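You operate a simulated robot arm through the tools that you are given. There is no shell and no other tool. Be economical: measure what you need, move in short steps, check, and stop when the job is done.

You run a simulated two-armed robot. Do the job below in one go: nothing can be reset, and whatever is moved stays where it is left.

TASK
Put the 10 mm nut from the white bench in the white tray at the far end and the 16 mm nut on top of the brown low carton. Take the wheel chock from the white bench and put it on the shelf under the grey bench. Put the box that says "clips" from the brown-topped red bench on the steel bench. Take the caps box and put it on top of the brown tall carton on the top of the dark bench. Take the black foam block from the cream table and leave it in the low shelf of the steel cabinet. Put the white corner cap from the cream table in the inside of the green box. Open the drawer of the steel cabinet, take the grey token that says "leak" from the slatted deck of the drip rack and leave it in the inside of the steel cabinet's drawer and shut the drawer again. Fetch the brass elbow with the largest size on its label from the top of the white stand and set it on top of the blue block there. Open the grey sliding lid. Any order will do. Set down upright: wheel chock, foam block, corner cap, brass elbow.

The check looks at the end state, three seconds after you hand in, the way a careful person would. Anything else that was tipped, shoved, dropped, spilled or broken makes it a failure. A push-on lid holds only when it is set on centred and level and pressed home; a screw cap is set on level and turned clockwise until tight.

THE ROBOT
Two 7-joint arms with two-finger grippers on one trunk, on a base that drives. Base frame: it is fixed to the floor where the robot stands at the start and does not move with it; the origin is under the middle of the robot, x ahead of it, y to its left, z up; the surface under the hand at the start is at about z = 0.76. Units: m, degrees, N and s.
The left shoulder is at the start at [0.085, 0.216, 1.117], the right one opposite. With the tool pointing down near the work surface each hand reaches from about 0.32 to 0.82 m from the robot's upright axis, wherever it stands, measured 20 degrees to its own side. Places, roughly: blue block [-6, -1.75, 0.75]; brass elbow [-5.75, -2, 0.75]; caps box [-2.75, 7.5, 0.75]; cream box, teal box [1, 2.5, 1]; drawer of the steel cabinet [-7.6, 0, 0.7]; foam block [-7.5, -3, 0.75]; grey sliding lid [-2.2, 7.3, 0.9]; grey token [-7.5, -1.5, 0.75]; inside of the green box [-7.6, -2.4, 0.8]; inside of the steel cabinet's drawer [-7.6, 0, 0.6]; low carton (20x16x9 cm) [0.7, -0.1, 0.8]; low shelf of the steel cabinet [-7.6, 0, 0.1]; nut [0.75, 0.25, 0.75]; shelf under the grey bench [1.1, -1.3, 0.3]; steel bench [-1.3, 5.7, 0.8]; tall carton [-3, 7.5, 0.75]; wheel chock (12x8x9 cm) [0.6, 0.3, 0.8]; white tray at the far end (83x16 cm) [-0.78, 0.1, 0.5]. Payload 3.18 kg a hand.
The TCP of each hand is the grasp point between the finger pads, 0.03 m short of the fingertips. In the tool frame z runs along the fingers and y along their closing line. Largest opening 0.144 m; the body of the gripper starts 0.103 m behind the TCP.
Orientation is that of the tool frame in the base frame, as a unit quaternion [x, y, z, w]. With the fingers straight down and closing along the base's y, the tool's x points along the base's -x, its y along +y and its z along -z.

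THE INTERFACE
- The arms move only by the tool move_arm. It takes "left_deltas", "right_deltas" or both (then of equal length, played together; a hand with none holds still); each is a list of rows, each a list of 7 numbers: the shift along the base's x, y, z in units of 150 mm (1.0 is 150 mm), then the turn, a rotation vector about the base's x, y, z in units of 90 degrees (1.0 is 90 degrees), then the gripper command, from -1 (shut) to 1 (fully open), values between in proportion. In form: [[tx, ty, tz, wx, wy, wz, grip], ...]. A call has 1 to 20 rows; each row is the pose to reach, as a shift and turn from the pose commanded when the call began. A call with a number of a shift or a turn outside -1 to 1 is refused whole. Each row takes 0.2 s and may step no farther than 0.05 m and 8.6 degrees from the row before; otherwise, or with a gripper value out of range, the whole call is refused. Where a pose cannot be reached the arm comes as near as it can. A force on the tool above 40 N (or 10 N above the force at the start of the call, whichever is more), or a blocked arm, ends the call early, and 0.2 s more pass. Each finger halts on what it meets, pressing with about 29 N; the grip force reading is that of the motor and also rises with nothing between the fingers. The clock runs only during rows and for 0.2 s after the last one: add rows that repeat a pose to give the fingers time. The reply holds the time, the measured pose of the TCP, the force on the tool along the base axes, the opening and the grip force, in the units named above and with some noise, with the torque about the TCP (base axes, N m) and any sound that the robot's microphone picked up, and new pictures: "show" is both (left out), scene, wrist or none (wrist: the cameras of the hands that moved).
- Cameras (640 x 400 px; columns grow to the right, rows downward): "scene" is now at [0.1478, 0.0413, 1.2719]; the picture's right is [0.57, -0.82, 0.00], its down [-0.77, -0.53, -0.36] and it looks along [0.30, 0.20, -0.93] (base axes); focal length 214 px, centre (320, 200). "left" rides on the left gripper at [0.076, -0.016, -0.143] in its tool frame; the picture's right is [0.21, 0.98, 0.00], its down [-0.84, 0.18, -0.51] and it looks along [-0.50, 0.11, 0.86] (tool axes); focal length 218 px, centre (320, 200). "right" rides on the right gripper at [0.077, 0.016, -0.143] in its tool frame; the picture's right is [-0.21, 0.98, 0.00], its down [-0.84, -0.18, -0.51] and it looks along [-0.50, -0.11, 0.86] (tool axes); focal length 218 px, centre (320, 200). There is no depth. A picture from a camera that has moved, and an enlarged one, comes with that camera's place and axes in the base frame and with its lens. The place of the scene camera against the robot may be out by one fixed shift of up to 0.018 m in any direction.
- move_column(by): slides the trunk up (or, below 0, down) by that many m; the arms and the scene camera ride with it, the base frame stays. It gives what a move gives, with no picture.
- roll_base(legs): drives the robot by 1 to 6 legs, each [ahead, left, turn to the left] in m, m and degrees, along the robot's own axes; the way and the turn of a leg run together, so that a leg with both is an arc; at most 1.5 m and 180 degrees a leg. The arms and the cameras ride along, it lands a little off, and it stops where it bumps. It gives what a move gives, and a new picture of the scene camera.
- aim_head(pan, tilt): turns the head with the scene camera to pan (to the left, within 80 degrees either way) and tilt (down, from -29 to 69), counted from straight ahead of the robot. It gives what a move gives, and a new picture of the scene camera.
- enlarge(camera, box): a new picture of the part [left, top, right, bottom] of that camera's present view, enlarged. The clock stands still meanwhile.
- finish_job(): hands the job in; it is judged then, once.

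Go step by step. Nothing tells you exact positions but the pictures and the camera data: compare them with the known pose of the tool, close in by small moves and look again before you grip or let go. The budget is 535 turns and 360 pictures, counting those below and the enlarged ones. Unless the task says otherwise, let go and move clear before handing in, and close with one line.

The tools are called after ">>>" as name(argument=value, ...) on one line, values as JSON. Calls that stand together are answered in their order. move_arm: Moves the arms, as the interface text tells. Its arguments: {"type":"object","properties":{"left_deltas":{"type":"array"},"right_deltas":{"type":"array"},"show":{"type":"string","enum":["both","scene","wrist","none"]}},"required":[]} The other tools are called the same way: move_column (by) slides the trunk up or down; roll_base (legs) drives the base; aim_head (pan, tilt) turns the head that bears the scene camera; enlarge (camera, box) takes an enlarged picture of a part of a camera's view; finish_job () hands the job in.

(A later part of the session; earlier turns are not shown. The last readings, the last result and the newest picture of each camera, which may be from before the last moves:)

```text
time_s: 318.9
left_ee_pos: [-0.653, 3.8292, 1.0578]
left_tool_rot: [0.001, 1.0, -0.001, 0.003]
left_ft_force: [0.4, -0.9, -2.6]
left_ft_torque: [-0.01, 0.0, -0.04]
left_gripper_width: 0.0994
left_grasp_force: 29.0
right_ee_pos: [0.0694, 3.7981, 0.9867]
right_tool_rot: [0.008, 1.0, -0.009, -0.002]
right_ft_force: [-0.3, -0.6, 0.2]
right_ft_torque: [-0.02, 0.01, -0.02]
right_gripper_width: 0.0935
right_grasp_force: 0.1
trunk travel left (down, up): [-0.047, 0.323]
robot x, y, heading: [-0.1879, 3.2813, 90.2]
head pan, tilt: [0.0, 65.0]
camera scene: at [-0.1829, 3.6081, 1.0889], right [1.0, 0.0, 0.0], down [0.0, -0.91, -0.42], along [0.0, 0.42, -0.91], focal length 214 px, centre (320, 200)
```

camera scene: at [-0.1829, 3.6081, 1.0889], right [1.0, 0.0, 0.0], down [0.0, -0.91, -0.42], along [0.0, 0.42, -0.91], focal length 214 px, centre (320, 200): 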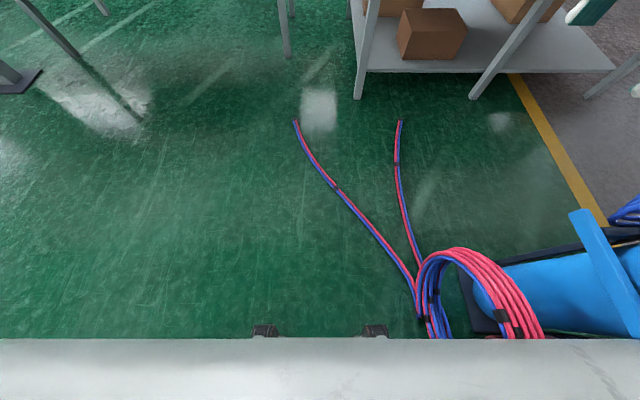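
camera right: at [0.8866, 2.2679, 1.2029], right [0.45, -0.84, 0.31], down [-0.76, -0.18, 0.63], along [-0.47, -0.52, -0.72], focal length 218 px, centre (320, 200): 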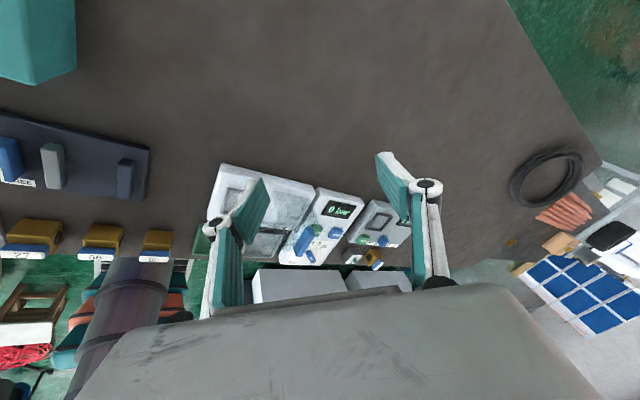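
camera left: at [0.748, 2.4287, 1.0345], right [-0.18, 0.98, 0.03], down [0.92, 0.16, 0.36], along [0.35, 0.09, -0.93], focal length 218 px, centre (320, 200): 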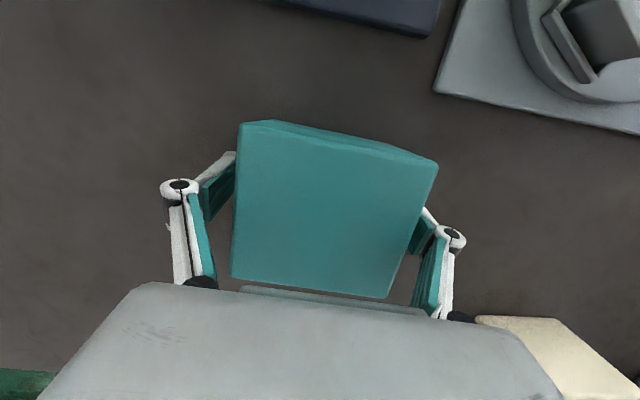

===

What you should do
Scan the listing above and copy all lines containing the word "closing".

Task answer
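The TCP of each hand is the grasp point between the finger pads, 0.03 m short of the fingertips. In the tool frame z runs along the fingers and y along their closing line. Largest opening 0.144 m; the body of the gripper starts 0.103 m behind the TCP.
Orientation is that of the tool frame in the base frame, as a unit quaternion [x, y, z, w]. With the fingers straight down and closing along the base's y, the tool's x points along the base's -x, its y along +y and its z along -z.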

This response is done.